The implications are clear. It is not just the Hong Kong police which are brutally beating up innocent young democracy protestors on the streets of Hong Kong, it is People's Liberation Army soldiers too.

It makes sense when you think about it. While the Hong Kong police have to obey orders, they are also Hong Kong citizens, and many will no doubt sympathize with the protestors' cause.

They are duty-bound to patrol the protests and enforce the law. But the violence we have seen goes far beyond the call of duty, and it seems highly unlikely that so many of Hong Kong's police officers would be willing participants in such behavior.

It makes far more sense that it is Chinese soldiers, brainwashed with Chinese Communist Party (CCP) propaganda, who are attempted to beat the protestors into submission.

While the evidence indicating Communist Party collusion in police brutality grows, it is also being reflected in the rhetoric used by senior CCP officials.

This is somewhat unusual because, while it is far from uncommon for them to spout the CCP’s standard nationalist rhetoric, it is less common for them to openly espouse the use of violence.

Yet that is exactly what no less than CCP leader Xi Jinping himself did last weekend in Nepal. His words are well worth quoting in full.

He said, “Anyone attempting to split China in any part of the country will end in crushed bodies and shattered bones."

Just read those words again and let them sink in.

This is the leader of Communist China threatening to brutally murder anyone who opposes his regime.

Just imagine what would happen if Donald Trump made such a threat to his critics — or Boris Johnson, or Tsai Ing-wen (蔡英文)! This is a global leader openly threatening to slaughter his opponents.

Now, these words won’t surprise anyone who is familiar with China’s Communist regime. They haven’t got the blood of their victims on their hands so much as they are setting free-diving records in it. A conservative estimate of the numbers that have died at their hands stretches into the tens of millions.

But what is surprising is seeing a CCP leader openly making such a blatant threat. The question we should be asking ourselves is why.

Hong Kong was undoubtedly at the forefront of Xi's mind, but such threats are not news to the protestors and will not undermine their determination to stand and fight for their rights. The words are more likely to resonate with the domestic Chinese audience.

It chimes well with the CCP’s nationalist rhetoric and will further stoke that agenda which the party has relied so heavily on to maintain its grip on power in recent years. But it also serves as a threat to those who may oppose Xi’s leadership closer to home.

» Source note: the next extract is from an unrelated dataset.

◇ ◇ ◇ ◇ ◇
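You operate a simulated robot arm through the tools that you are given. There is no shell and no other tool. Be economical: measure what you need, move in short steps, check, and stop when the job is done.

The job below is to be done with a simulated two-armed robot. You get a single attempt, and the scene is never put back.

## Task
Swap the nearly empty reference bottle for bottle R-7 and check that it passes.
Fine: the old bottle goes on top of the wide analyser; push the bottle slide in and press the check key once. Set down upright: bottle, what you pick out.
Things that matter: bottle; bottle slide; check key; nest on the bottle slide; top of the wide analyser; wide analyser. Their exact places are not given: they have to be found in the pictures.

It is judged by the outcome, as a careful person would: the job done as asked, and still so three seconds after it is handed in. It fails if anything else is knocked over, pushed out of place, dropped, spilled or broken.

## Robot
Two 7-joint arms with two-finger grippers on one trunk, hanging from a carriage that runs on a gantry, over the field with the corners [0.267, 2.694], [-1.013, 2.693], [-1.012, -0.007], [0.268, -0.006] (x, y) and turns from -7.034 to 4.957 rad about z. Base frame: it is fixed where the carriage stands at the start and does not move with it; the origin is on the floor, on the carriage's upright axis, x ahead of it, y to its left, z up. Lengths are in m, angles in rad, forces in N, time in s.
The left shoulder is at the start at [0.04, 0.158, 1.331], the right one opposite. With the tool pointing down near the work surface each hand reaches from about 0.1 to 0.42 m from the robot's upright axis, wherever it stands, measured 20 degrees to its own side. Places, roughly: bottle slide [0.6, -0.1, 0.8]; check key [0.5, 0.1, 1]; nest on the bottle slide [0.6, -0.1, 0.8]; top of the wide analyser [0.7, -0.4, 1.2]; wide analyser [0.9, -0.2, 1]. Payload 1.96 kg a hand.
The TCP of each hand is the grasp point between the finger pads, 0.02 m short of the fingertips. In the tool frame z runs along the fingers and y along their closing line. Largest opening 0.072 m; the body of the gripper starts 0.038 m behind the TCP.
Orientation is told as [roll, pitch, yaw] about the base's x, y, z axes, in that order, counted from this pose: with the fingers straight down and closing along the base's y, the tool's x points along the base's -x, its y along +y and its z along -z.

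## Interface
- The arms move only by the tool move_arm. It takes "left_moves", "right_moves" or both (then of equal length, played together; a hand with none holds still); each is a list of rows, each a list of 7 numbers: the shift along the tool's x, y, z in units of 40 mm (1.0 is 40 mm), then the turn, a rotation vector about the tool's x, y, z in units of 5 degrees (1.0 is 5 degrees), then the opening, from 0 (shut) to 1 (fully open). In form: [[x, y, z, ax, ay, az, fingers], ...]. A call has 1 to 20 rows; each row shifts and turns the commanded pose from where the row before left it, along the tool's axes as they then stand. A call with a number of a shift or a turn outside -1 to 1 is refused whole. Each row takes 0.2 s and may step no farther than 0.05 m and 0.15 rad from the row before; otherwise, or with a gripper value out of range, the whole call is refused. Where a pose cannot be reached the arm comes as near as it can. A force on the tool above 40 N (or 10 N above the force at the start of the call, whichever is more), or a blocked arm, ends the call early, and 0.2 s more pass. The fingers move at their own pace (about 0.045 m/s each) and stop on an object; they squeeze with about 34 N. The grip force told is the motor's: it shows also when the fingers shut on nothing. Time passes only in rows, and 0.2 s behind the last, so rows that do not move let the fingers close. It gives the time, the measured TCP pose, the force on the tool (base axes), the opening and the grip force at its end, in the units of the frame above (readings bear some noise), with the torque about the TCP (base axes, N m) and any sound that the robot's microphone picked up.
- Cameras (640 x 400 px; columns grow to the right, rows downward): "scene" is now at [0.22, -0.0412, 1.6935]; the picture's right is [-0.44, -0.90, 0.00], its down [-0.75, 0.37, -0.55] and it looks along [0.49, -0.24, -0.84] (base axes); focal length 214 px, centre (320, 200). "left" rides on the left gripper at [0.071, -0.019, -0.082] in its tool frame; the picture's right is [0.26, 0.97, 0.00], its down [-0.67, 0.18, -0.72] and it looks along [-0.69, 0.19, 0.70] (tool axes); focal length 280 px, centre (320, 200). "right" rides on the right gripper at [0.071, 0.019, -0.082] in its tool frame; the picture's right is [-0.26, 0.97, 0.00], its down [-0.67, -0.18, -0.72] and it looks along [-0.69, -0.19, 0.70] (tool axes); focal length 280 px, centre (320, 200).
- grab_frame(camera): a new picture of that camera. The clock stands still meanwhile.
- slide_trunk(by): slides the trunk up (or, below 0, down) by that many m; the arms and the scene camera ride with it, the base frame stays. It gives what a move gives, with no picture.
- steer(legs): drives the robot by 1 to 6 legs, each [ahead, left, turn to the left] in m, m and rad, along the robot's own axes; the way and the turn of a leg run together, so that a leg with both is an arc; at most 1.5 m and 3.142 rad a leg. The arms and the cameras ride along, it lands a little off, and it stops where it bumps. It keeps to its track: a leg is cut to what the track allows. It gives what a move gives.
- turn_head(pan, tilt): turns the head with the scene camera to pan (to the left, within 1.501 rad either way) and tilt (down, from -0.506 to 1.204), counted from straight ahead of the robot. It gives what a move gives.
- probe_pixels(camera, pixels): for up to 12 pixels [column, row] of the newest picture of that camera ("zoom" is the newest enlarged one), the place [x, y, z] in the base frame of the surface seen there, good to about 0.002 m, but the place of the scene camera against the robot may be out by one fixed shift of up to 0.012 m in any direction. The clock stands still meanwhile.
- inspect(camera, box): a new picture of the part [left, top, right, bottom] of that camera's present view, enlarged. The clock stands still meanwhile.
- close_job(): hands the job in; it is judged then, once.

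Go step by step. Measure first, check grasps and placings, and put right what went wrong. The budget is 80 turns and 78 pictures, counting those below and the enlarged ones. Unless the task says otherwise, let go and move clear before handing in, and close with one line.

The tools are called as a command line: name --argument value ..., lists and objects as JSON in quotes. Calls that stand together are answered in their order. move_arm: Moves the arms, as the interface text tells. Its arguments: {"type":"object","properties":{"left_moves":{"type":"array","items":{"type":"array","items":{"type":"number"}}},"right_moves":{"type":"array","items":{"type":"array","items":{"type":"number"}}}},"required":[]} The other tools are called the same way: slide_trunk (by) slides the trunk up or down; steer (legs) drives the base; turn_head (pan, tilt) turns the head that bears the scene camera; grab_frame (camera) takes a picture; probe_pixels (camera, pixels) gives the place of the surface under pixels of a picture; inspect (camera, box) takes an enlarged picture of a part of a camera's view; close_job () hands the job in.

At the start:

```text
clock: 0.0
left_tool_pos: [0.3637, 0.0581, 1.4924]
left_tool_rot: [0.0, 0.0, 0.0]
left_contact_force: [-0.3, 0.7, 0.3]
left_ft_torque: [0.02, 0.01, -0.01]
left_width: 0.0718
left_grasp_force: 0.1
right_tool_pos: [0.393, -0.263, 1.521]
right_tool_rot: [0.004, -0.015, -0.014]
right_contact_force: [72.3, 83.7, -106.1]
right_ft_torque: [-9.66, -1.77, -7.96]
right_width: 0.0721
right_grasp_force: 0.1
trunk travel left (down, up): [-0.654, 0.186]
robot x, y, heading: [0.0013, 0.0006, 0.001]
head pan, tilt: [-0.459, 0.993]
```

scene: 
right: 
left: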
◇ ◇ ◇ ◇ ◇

Getting accurate information about the true state of the CCP outside of Beijing is notoriously difficult. But there have been rumors of dissatisfaction with Xi’s leadership of late, especially in the wake of the impact the U.S.-China trade war has had on the economy.

Talks of rifts and divisions in the upper echelons of the party are growing, and Xi’s choice of words could well be aimed at dissenters in his own ranks in addition to those in Hong Kong.

Whatever the motivation behind them, Xi’s comments and the increasing evidence of CCP involvement in the police violence being witnessed in Hong Kong shows that Communist China’s mask is finally slipping.

No longer can the world continue to pretend that Communist China is a normal country that can be engaged like any other. The longer the Hong Kong protests continue, the more the pressure on Beijing's leadership will grow, and the better chance we will have of removing this brutal regime — and the threat it poses to international peace and stability — once and for all.